3B - Brendan Harris/Brian Buscher
2008 Stats (Harris): 265/.323/.394, 7 HR, 49 RBI, 57 R
2008 Stats (Buscher): 294/.340/.394, 4 HR, 47 RBI, 29 R
The indication has been that the Twins will platoon these players this season, a strategy which would take advantage of their abilities to hit opposite-armed pitchers and ideally maximize their offensive production. Buscher holds a .294/.354/.411 line against right-handers during his limited MLB experience, while Harris has managed a .295/.360/.440 line against southpaws. It is questionable whether Ron Gardenhire can actually implement a strict platoon, but if he can mostly shield these players against pitchers they're vulnerable against, the Twins should be able to improve on a .283/.330/.399 hitting line at third-base that included numerous brutal at-bats from Mike Lamb.
PoI (for 3B overall): 75 percent.
SS - Nick Punto
2008 Stats: .284/.344/.382, 2 HR, 28 RBI, 43 R
The numbers Punto posted last year were nearly identical to the ones he posted in 2006, and they're plenty solid for a solid defensive shortstop. Unfortunately, his numbers in both of those seasons were superior to his overall minor-league line, and given that he's 31 years old, I see only a slim chance of him building upon the numbers he posted last season. His brutal 2007 campaign reminds us that there's a lot of room to fall, but without the pressure of batting high in the order or playing an offense-oriented position, I think Punto should be able to keep his regression relatively small.
PoI: 10 percent.
LF - Denard Span
2008 Stats: .294/.387/.432, 6 HR, 47 RBI, 70 R
Span burst onto the season with an outstanding performance last year in his major-league debut, and his unimpressive minor-league track record suggests he'll have a very tough time repeating -- much less improving upon -- that feat. It does bear noting, however, that Span put up monster numbers in Triple-A last year and was also very good there during the second half of 2007. This turnaround in production, coupled with the fact that his patience and power looked pretty legitimate last year, lead me to believe more than most that he's capable of at least posting similar numbers in 2009. I don't think he's necessarily likely to improve, but I also don't think it's anywhere close to impossible.
PoI: 40 percent.
CF - Carlos Gomez
2008 Stats: .258/.296/.360, 7 HR, 59 RBI, 79 R
Gomez has major strides to make with his plate approach, and unfortunately he didn't make a whole lot of visible progress over the course of the season. Still, he put up far better numbers last year than he did in his major-league debut with the Mets in 2007, and at age 23 should certainly be expected to take another step in the right direction this year. Reports that he's been working hard to refine his strike zone control this offseason are encouraging. Gomez probably won't break out and reach his lofty potential this year, but I'd be very surprised if he didn't take a step in that direction.
PoI: 80 percent.
RF - Michael Cuddyer
2008 Stats: .249/.330/.369, 3 HR, 36 RBI, 30 R
Injuries limited Cuddyer to 71 games last year, and pretty clearly dampened his performance when he was able to get on the field.

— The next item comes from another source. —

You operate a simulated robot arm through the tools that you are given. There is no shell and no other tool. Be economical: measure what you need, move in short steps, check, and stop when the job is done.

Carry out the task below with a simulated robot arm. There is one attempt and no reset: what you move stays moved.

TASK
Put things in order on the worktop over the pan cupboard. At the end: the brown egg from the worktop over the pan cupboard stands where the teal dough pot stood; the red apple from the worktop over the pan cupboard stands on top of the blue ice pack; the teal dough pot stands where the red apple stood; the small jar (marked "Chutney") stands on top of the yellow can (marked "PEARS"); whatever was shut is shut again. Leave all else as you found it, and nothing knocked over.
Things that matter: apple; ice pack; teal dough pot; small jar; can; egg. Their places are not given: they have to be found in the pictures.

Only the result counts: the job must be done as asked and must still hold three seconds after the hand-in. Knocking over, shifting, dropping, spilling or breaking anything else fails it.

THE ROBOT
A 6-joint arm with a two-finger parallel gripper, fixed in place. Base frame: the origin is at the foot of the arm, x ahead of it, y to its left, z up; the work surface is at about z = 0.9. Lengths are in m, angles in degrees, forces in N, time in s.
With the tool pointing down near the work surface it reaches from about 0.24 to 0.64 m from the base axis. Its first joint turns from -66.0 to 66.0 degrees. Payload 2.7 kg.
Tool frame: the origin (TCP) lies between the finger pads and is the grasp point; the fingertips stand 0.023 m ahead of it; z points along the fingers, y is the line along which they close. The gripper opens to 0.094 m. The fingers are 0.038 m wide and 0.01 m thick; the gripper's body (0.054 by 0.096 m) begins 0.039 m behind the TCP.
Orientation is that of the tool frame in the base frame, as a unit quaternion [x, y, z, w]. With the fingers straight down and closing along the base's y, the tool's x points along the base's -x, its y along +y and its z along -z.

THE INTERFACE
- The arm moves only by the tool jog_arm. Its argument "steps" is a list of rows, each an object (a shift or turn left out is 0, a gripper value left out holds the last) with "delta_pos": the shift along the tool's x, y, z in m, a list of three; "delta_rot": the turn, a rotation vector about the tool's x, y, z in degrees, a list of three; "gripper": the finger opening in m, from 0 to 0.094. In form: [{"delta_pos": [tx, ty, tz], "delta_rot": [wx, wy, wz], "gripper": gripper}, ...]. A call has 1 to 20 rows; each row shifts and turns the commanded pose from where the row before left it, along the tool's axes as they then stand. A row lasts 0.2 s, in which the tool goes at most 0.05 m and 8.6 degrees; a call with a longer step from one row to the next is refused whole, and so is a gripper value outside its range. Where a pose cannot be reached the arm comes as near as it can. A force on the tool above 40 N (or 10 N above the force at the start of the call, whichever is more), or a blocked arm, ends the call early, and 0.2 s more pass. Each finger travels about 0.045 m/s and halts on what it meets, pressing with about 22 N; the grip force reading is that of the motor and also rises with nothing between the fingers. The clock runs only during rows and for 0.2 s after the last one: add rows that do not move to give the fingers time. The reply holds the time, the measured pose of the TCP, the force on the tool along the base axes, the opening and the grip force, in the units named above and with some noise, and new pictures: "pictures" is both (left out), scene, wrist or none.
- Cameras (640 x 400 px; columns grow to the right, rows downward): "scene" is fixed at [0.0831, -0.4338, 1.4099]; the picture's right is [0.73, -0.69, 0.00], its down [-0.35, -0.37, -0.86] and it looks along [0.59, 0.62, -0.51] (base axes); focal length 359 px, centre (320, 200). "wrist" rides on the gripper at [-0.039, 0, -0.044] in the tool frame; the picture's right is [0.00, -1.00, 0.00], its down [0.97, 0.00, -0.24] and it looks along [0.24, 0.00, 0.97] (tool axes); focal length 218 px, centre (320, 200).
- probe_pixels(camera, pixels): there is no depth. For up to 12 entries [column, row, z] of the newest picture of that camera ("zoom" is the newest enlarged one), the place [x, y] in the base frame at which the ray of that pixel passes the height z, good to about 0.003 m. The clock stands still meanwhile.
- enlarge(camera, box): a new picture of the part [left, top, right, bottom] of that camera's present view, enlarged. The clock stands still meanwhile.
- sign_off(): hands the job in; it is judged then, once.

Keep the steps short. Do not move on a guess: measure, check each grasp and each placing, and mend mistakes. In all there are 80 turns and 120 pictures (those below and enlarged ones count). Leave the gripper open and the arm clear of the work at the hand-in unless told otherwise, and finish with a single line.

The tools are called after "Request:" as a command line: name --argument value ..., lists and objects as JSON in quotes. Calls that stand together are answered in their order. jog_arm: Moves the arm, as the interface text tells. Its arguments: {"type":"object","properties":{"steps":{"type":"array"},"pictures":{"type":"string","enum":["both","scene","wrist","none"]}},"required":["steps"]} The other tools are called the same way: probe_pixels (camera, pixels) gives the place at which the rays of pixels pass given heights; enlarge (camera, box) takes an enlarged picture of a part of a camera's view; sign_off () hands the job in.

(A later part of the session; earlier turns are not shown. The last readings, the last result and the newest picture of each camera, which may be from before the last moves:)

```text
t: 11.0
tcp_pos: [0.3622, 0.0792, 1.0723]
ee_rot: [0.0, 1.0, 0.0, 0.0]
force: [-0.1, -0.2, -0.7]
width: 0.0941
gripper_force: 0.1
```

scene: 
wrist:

Cuddyer strikes me as the type of player who might decline quickly once he reaches a certain age, but he'll be 30 this year which still qualifies as a prime year. As long as he can stay healthy, there's very little chance he doesn't surpass last year's paltry numbers, and I'm assuming he'll be doing everything he can to stay healthy this year after dealing with frustrating ailments during both of the past two seasons.
PoI: 90 percent.
DH - Jason Kubel
2008 Stats: .272/.335/.471, 20 HR, 78 RBI, 74 R
After missing the entire 2005 season due to a major knee injury, Kubel has made steady improvement since returning to the Twins in 2006, seeing his OPS leap from 665 to 785 to 806. It could be that he peaked last year, but Kubel's fantastic minor-league numbers suggest that he has more upside remaining and with just 1,161 major-league at-bats he remains relatively young in terms of baseball experience even though he'll turn 27 this year. (For comparison, 23-year-old Delmon Young has 1,346 career MLB at-bats.) The key for Kubel at this point will be improving his plate discipline and raising his average, skills that he clearly possessed in the minors where he posted a nearly even K/BB ratio and batted .320. In both of the past two seasons he has had his overall numbers dragged down by slow starts; the hope is that this year, with a starting spot firmly locked down for the first time ever, he'll be able to hit the ground running.
PoI: 65 percent.
OF/DH: Delmon Young
2008 Stats: .290/.336/.405, 10 HR, 69 RBI, 80 R
It's tough to label Young's position since Gardy apparently doesn't currently view him as a member of the Opening Day lineup, but it stands to reason that the outfielder will get his work in one way or another this season. The Twins were hoping that Young would be able to take a major step forward last year in his second major-league season, but unfortunately he merely treaded water, posting an OPS that was 17 points higher than the mediocre 724 figure he put in up 2007. I have a hard time believing Young will ever reach the superstar potential some dreamed of a year or two ago, but this kid is too talented to put up sub par numbers for three straight seasons. He must improve this year. He must.
PoI: 80 percent.
And so, in one man's humble opinion, out of 10 players who figure to get regular playing time (counting Harris/Buscher as one), six are more likely than not to build on their 2008 performances. And I don't see players like Mauer, Span and Punto as being particularly likely to post improved numbers, I'd also be fairly surprised if any of those players experienced a major regression. That is... as long as they stay healthy.
And of course, health will be a huge factor. No team stays healthy all year, and some of the players listed above are almost certain to have disappointing seasons, if even through no fault of their own. Depth will be key, and you can be fairly confident that players like Matt Tolbert, Jason Pridie and Mike Redmond, along with various farmhands, will be called upon to step up this season.